# [DATA LINES]
________
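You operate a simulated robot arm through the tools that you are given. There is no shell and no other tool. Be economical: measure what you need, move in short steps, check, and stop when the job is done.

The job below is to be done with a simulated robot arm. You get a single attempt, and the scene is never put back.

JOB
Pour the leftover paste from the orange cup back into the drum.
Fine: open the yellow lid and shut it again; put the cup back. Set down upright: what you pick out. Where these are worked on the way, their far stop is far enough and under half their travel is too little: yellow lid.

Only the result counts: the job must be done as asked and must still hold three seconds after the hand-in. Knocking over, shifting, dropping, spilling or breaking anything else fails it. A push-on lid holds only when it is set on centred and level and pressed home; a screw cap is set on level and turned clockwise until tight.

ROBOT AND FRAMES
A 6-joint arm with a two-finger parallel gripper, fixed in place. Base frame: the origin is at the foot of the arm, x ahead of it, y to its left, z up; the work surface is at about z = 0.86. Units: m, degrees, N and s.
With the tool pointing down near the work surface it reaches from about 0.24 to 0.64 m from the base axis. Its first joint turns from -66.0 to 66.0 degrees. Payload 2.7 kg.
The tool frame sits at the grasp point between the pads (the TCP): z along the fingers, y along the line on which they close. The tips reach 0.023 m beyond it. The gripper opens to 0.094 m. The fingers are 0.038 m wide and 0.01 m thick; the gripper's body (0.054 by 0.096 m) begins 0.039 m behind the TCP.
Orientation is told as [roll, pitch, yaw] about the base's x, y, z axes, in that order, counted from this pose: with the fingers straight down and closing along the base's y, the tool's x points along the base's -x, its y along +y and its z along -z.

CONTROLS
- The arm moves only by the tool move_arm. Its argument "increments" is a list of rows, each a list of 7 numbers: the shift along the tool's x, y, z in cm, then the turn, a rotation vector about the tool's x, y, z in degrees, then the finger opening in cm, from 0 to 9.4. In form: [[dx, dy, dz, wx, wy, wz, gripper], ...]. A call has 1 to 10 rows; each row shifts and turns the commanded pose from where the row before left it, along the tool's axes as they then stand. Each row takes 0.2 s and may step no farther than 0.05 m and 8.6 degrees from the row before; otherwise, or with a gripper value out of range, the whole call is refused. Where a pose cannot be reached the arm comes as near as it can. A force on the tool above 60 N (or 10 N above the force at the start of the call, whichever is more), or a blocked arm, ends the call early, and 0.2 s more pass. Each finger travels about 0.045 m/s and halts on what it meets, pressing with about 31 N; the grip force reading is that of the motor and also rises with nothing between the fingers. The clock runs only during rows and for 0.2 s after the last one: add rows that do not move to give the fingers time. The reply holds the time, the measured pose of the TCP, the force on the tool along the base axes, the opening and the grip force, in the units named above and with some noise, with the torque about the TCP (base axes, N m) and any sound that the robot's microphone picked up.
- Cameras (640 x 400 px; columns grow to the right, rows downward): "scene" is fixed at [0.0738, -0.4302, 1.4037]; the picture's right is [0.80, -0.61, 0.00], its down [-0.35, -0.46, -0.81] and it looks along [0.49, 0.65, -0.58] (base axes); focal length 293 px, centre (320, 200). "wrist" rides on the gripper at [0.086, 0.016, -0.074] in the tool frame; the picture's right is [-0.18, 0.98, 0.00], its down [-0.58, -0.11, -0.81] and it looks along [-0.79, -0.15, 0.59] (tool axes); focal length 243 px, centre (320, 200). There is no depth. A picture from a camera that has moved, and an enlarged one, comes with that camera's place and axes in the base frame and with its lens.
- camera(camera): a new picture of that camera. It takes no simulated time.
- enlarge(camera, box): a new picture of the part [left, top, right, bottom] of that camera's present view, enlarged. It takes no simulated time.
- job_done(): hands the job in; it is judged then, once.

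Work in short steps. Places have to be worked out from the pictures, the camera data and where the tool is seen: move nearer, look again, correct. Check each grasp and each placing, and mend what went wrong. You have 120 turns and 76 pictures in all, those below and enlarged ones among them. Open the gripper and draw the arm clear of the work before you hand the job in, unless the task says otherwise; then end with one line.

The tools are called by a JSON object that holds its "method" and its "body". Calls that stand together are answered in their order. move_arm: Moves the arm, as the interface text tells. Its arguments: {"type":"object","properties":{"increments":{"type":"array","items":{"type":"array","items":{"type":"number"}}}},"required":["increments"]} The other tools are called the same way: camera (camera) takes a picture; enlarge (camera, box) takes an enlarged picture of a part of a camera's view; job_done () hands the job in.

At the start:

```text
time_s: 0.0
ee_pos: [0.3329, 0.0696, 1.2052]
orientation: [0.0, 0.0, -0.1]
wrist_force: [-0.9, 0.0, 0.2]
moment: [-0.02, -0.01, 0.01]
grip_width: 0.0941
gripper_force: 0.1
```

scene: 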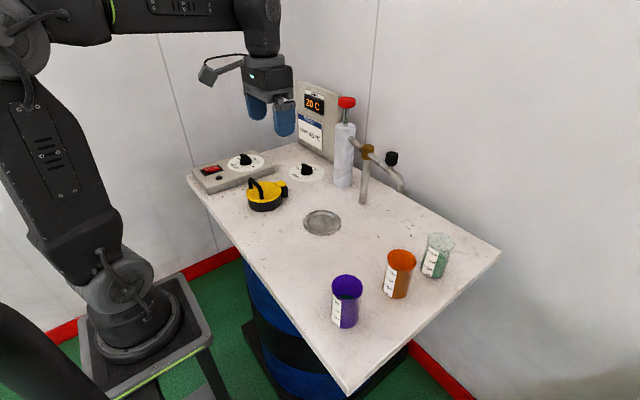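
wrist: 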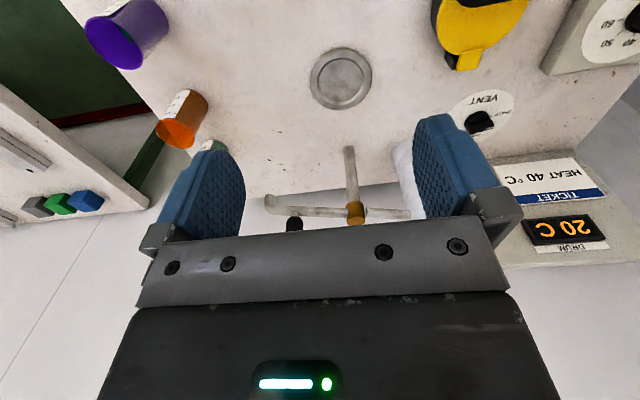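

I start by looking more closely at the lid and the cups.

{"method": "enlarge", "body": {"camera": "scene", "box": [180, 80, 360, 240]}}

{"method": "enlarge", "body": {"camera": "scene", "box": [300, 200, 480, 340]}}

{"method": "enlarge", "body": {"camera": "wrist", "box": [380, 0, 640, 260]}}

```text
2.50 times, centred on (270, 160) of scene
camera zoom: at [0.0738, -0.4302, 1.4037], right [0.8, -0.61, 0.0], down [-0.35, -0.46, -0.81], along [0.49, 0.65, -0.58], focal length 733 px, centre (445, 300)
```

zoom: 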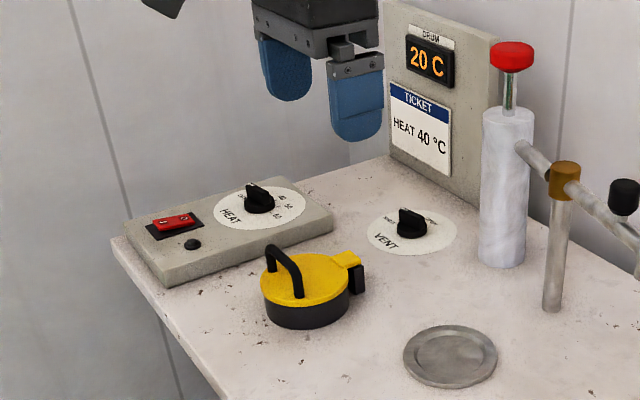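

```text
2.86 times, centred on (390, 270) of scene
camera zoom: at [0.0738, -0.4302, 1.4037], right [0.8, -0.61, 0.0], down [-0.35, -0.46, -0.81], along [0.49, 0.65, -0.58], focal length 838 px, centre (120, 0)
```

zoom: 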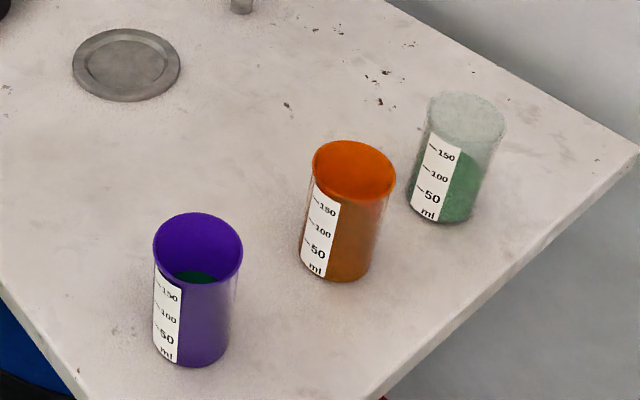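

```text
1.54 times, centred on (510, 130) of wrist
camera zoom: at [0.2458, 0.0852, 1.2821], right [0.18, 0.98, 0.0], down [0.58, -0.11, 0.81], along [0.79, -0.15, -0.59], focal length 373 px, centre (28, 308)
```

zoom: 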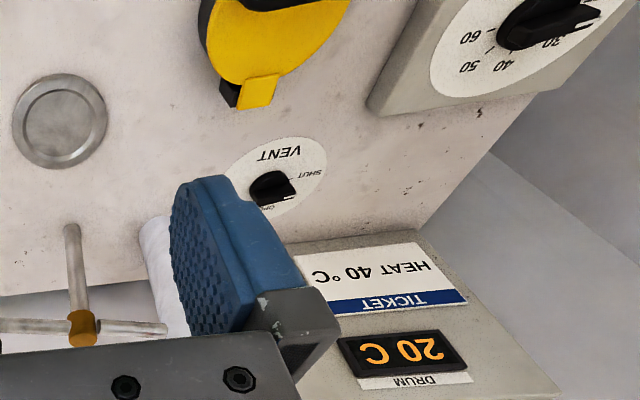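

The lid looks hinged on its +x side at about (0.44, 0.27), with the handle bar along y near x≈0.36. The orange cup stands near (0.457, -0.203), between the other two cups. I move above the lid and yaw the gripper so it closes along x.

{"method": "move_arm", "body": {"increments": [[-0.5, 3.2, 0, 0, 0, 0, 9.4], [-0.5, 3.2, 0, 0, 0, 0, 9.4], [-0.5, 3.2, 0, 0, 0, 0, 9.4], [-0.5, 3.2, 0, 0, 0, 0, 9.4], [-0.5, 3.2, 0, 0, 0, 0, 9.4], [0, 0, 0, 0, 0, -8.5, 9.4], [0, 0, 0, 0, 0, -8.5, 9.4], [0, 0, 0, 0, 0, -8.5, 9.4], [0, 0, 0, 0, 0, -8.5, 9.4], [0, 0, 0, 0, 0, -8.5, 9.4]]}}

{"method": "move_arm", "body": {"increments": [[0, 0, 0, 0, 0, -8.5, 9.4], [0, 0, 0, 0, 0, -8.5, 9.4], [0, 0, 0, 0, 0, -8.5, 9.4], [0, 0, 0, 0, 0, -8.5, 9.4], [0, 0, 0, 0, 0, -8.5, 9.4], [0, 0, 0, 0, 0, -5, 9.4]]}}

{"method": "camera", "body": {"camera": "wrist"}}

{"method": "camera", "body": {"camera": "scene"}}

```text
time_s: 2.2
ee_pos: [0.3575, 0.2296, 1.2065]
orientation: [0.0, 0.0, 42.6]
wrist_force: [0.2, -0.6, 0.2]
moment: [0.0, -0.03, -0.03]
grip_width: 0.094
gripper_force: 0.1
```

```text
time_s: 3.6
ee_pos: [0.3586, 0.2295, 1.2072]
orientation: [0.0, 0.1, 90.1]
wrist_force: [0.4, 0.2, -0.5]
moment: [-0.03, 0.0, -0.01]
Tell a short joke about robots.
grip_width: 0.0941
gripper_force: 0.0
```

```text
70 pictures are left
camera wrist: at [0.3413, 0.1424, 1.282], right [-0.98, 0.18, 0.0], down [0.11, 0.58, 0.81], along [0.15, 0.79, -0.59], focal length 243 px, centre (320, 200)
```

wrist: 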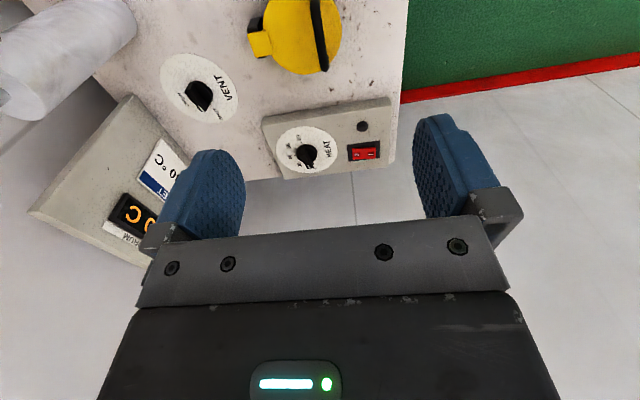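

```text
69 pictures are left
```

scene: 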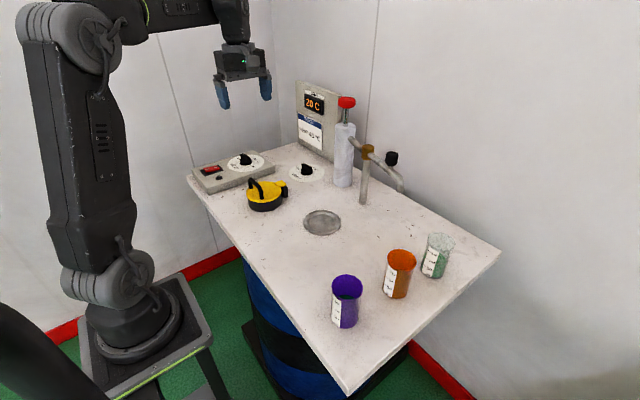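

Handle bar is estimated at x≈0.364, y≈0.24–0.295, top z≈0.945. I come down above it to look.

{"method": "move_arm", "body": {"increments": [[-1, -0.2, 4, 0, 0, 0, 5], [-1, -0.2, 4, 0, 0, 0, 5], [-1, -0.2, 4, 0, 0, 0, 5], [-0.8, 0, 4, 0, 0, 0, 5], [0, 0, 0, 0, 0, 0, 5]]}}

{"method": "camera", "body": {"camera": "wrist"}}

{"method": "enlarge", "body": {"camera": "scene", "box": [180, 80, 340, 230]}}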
________
# [GIVEN INSTRUCTION]
From the first line of the listing above to the line with "Fine: open the", please transcribe each line exactly, both ends included, and nothing beyond that. The answer is a Markdown table with a number under Position and the line under Text; leave empty lines out.

# [FINISHED TASK]
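| Position | Text |
|---|---|
| 1 | You operate a simulated robot arm through the tools that you are given. There is no shell and no other tool. Be economical: measure what you need, move in short steps, check, and stop when the job is done. |
| 2 | The job below is to be done with a simulated robot arm. You get a single attempt, and the scene is never put back. |
| 3 | JOB |
| 4 | Pour the leftover paste from the orange cup back into the drum. |
| 5 | Fine: open the yellow lid and shut it again; put the cup back. Set down upright: what you pick out. Where these are worked on the way, their far stop is far enough and under half their travel is too little: yellow lid. |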